May 12, 2003 1:58 PM PDT

MSN offers look at new consumer IM

Microsoft's MSN unit continued a gradual unveiling of its new instant messenger application for consumers, showing screen shots of the new software and setting a summer timeframe for its release.

Pictures that Microsoft posted on Monday of MSN Messenger, version 6, show new voice and video features that will bring the company?s consumer IM application up to speed with both its fiercest competition and its own separately marketed IM clients.

Microsoft has waged a determined battle to wrest consumer instant messenger market share from AOL Time Warner amid similar challenges to AOL from Yahoo and countless IM start-ups. The company has sought to create buzz around the new version with an announcement in March, today's sneak peak and promises of more details to come between now and the summer launch.

Microsoft said its current versions of MSN Messenger have more than 100 million unique users per month, a high point for the company.

Despite apparent progress in attracting new users to its free product, Microsoft remains behind in terms of feature innovation--though the new multimedia capabilities may at least beat AOL, which has also lagged on voice and video.

In addition to "significant improvements" to the user interface and new ways to personalize it, MSN also promised multiplayer gaming and videoconferencing capabilities.

Those features, along with others that Microsoft promised for its summer release of the consumer-focused MSN Messenger, are already found in a number of IM products, including some offered by Microsoft for other markets.

"Some of it just seems like catch-up," said Ross Rubin, an analyst with eMarketer in New York City, citing videoconferencing as an example. "We're not seeing a lot of innovation."

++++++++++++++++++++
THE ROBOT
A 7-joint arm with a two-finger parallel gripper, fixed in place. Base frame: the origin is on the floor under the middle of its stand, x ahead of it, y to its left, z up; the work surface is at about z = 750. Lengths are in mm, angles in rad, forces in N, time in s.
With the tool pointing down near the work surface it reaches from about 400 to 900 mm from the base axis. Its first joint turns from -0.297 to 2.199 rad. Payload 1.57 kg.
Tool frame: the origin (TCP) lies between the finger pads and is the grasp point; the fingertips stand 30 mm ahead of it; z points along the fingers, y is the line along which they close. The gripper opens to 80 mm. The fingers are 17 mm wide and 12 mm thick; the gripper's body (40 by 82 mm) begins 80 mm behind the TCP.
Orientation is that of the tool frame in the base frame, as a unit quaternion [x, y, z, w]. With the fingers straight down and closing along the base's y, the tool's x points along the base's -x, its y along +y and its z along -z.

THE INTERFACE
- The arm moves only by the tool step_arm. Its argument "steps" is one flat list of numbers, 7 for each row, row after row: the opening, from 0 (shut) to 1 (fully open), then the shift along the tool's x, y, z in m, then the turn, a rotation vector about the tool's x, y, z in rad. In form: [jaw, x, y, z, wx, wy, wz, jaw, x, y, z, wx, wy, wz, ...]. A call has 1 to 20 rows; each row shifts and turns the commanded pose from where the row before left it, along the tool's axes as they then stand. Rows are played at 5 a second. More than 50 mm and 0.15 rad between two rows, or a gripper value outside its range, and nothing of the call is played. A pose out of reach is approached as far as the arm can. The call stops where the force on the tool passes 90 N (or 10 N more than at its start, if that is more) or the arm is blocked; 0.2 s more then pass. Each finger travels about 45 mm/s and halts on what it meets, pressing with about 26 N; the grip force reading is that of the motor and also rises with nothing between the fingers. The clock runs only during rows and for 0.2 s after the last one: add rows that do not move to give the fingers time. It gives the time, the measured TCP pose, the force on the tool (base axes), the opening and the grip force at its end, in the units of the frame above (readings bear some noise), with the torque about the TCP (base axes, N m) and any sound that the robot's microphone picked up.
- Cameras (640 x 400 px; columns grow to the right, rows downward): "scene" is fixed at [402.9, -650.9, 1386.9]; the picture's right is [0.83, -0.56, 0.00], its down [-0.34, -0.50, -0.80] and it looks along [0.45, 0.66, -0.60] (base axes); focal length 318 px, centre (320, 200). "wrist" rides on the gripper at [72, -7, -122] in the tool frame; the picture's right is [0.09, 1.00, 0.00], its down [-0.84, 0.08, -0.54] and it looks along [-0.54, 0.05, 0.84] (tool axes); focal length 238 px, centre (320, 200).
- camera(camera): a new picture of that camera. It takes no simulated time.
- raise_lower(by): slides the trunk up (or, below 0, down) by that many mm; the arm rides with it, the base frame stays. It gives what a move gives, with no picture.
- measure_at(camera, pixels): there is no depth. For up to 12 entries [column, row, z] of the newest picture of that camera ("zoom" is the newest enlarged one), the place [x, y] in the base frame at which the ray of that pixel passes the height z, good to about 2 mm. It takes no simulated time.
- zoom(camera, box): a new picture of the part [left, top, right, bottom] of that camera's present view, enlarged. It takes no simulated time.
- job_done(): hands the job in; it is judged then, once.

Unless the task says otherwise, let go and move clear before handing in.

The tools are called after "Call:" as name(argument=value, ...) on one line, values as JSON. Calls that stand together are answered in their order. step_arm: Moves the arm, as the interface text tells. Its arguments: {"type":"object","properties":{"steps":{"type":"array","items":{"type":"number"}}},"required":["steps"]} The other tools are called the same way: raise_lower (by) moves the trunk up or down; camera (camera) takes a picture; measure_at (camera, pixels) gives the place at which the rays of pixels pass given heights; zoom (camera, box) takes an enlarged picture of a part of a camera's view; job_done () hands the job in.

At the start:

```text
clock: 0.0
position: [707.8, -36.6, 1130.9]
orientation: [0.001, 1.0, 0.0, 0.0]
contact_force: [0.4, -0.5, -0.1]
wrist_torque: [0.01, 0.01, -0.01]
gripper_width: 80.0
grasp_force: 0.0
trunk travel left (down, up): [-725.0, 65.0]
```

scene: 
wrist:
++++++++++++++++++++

A Microsoft representative countered that Monday?s viewing was only the first glimpse of the product, and that future showings would answer critics.

Microsoft is updating MSN Messenger for consumers amid an equally concerted push for the business market. Windows Messenger, which Microsoft has marketed as a core piece of its XP operating system, is built for corporate users, with features for application and whiteboard sharing.

The company also markets enterprise IM software called Messenger Connect, which lets users of MSN Messenger or Windows Messenger log, authenticate and otherwise manage IM communications, as some financial institutions must by law.

And the company last month pledged that it would launch in the first half of the next quarter its Real Time Communications Server 2003, software formerly code-named "Greenwich," which lets corporations serve their own instant messages.

Rubin questioned the wisdom of Microsoft's current strategy of splitting its IM products between consumer and corporate applications.

"I just think it's confusing, because they have a number of IM clients, some focused on the consumer and others on enterprise," said Rubin. "I can see how the demands are different for different users, but I think it can be addressed with one product."

Lisa Gurry, Microsoft's group product manager for MSN, said that in serving multiple audiences, Microsoft was marketing multiple products and that the strategy made the most sense "right now."

In other MSN software news, the company said it would launch this week a subscription radio service called MSN Radio Plus.

The so-called soft launch, done without much promotion, will let people pay $29.99 per year to subscribe to MSN Radio with added features. One eliminates the buffering delay that plagues streaming media transmissions, and another, based on technology that Microsoft acquired with the purchase of MongoMusic in 2000, helps people find music that resembles their favorites.